C’est une image qui s’inscrit dans le mouvement romantique. On y voit très clairement le rapport de force capital – travail et la victoire imminente de la classe prolétarienne. Nous faisons en sorte d’être le plus pédagogues possible, en utilisant des allégories : d’un côté un Karl Marx titanesque, qui représente une part écrasante de l’image, et en face, ce ridicule yacht de luxe, à bord duquel des rois minables avec des couronnes en papier dégustent une dernière tartoche de caviar avant la chute inévitable du capitalisme. Nous, nous avons une conscience de classe évidente qui nous place quelque part dans ce Karl ; on a choisi d’habiter au niveau de la barbe, un endroit pileux qui nous ressemble et nous rassure.
En bref, dans cette image, on a voulu synthétiser le gros de l’œuvre de Karl Marx : les 2270 pages du bouquin Das Kapital, mais aussi le Manifeste du Parti communiste et l’ensemble des Manuscrits de 1844, tout simplement. Synthétiser, c’est prendre le risque de faire quelques approximations, mais on est pas là pour faire dans la dentelle.
En parlant de dentelle, on se permet de te reprendre sur cette histoire de dents pointues. Notre Karl a une dentition tout ce qu’il y a de plus saine, ce n’est pas du tout un monstre – bien qu’il soit plus grand que la moyenne – mais un monsieur-madame-tout-le-monde qui, une fois son repas terminé, ira rire, danser et chanter à la vie.

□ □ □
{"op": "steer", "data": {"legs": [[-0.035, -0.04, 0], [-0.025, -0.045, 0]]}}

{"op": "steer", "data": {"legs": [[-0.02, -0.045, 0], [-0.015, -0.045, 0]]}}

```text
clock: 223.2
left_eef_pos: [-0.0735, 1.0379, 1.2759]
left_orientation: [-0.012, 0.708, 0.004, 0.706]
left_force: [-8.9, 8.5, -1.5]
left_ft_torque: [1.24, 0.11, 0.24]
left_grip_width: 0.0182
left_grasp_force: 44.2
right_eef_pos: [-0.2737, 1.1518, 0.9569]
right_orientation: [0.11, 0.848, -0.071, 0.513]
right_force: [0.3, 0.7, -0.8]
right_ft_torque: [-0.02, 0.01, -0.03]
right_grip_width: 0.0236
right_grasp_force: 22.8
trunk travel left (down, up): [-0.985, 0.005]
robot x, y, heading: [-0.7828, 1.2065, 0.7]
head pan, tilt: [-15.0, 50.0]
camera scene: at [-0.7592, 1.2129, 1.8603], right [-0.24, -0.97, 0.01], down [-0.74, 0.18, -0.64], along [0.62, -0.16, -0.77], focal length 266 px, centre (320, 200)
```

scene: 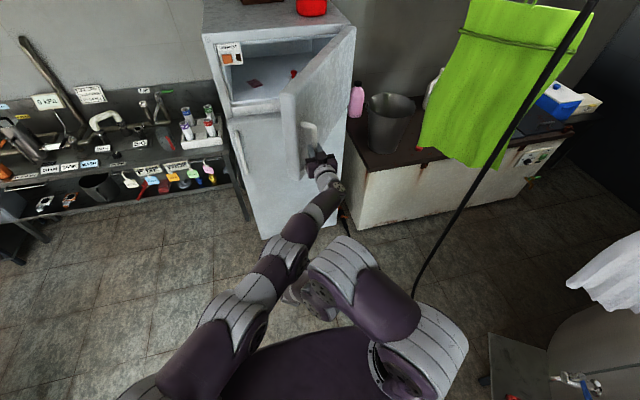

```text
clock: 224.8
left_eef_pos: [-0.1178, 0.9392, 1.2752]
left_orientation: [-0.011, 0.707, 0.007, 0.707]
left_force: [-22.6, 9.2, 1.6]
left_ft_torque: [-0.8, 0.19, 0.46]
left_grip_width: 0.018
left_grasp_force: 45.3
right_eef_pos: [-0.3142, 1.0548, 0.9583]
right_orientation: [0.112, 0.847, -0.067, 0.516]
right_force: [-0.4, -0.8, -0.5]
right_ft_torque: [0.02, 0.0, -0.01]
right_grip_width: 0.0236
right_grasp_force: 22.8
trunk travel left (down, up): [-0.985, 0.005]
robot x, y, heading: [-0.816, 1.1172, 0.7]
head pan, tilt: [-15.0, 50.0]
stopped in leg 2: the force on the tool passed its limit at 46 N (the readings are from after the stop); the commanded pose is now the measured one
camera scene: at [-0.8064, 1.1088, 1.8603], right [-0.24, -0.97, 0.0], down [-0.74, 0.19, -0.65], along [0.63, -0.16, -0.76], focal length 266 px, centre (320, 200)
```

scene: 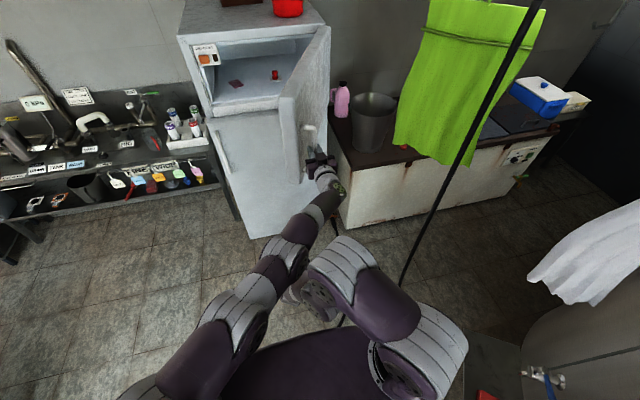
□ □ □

NRS : Les Vulves Assassines sont fortement identifiées dans les luttes féministes. Et dans vos morceaux, de l’émancipation des femmes au communisme, en passant par les débats écologiques, la réforme de la retraite et le complotisme, tout passe dans votre moulinette. Pour vous, quel rôle jouent les femmes dans les luttes pour la transformation sociale ?
On n’a pas une approche essentialiste du féminisme, on estime donc que les femmes devraient tenir la moitié de la couverture dans les luttes, quels que soient les sujets. Après, évidemment, vu qu’on nous a fait fermer nos gueules depuis la nuit des temps, c’est un exercice à apprendre : tant mieux, l’époque y est favorable. Après, évidemment, vu qu’on nous a dit de fermer nos gueules depuis la nuits des temps, on est un poil plus en colère que nos camarades masculins : tant mieux, ça sera sûrement très efficace.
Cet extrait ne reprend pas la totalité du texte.